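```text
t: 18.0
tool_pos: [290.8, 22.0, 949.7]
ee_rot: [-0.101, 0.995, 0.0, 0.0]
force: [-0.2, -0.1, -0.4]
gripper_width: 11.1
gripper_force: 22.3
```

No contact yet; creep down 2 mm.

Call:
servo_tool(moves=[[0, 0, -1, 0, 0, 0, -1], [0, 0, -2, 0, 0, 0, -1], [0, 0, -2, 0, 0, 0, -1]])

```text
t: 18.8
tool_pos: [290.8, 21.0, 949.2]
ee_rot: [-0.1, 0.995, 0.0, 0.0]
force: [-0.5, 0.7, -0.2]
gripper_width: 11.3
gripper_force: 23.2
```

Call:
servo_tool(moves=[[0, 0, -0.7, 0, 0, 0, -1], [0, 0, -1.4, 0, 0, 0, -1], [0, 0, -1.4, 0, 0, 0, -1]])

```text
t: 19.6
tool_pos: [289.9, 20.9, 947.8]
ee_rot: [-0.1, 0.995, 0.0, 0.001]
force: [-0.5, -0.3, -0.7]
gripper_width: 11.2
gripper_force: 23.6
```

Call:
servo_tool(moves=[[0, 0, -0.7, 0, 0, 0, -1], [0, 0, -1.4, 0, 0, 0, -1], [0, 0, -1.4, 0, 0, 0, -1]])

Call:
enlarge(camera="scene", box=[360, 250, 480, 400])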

TASK GOAL - Please output the complete data exactly. Give them as a JSON list of strings, one for each line, with blank lines left out.

EXERCISE SOLUTION -
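[
  "```text",
  "t: 18.0",
  "tool_pos: [290.8, 22.0, 949.7]",
  "ee_rot: [-0.101, 0.995, 0.0, 0.0]",
  "force: [-0.2, -0.1, -0.4]",
  "gripper_width: 11.1",
  "gripper_force: 22.3",
  "```",
  "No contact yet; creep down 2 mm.",
  "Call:",
  "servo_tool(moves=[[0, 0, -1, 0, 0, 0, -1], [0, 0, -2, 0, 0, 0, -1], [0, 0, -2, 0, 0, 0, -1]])",
  "```text",
  "t: 18.8",
  "tool_pos: [290.8, 21.0, 949.2]",
  "ee_rot: [-0.1, 0.995, 0.0, 0.0]",
  "force: [-0.5, 0.7, -0.2]",
  "gripper_width: 11.3",
  "gripper_force: 23.2",
  "```",
  "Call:",
  "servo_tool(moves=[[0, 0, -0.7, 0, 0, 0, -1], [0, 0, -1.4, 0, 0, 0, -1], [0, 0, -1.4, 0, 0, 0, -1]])",
  "```text",
  "t: 19.6",
  "tool_pos: [289.9, 20.9, 947.8]",
  "ee_rot: [-0.1, 0.995, 0.0, 0.001]",
  "force: [-0.5, -0.3, -0.7]",
  "gripper_width: 11.2",
  "gripper_force: 23.6",
  "```",
  "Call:",
  "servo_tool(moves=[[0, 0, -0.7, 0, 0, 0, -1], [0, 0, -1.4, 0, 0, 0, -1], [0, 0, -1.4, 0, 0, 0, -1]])",
  "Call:",
  "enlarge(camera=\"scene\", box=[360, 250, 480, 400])"
]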